Mainstream fashion brands don’t make clothes for trans and gender non-conforming bodies. It can be difficult to find sizing and cuts that fit. - Santiago Sorrenti
When G(end)er Swap first began, Santi realized that there was a huge demand for transitional items including wigs, make-up, and binders. With limited resources for young people wanting to transition, Santi wants to ensure that trans and gender nonconforming individuals are equipped with the knowledge and resources they need.
Trans people often have to wait years for a first appointment with a specialist in the UK, even though the NHS has a legal obligation to provide one within 18 weeks of a referral. This difficulty is exacerbated for young people who can only access this support by going to the publicly funded gender clinic, Gender Identity Development Service (GIDS), which only has two locations across the country.
Last year, G(end)er Swap partnered with an American company that sells binders, GC2B, to provide hundreds of free binders to transmasculine people in the UK, as well as users at LGBTQ+ rights charities in countries such as Bulgaria and Nigeria. Individuals can also purchase second-hand bindes on the G(end)er Swap website, or at in-person collection points for a small donation.
For trans and gender nonconforming people, clothing and fashion is an integral aspect of their queer identity, however it can be an expensive endeavour. G(end)er Swap was created so that young or low-income trans people do not have to spend a fortune trying to dress comfortably and for themselves.
The project has now expanded, based on feedback from the trans community, and has run programs such as styling tips for trans students, trans-awareness training for retail staff, and support for trans women in prison through donations of clothing and makeup. Additionally, Santi has delivered more than 100 workshops for trans and gender nonconforming people and allies since 2017.
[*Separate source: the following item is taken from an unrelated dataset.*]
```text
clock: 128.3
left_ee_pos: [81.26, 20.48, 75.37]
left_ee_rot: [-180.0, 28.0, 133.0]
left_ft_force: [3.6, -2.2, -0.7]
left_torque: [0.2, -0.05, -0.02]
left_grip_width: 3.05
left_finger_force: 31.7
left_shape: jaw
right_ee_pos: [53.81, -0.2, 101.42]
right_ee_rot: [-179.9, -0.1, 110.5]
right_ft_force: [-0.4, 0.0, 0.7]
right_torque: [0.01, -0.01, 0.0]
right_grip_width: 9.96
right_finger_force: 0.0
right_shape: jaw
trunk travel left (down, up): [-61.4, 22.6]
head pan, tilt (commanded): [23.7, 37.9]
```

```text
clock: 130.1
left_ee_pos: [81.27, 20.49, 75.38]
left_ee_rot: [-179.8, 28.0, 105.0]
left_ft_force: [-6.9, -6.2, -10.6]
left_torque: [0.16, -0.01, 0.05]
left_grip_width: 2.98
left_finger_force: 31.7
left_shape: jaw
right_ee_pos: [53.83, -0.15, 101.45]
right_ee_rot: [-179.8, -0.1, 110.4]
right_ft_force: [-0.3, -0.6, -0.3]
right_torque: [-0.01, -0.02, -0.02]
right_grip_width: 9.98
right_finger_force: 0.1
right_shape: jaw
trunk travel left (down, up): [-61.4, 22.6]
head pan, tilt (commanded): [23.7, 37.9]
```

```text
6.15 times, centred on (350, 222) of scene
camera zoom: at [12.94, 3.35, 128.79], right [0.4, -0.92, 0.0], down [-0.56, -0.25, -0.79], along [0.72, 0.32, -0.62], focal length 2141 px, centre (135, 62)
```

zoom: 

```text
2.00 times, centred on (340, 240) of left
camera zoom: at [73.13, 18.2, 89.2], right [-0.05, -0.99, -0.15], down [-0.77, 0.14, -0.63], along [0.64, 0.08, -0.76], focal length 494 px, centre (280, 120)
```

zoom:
I would love for there to be physical locations for people to go to, to find clothes and binders, to attend workshops – an ongoing community space, like a trans-safe clothing haven...Queer community is so important because it's where we feel safe, form our chosen families and find lifelong kinship. It’s where we feel free to be ourselves. - Santiago Sorrenti
Inaara Merani (she/her) is currently completing her Master’s degree at Western University, studying Gender, Sexuality, and Women’s Studies with a collaborative specialization in Transitional Justice and Post-Conflict Reconstruction. She is an Ismaili Muslim Canadian who is deeply passionate about gender equality and social justice and in turn, dismantling the patriarchy and ensuring that all women and vulnerable populations have safe and equal access to all their rights. She hopes to pursue a career in law so that she can continue to fight for the rights of women and other marginalized groups everywhere. She also enjoys reading, travelling and spending time with her beautiful cat.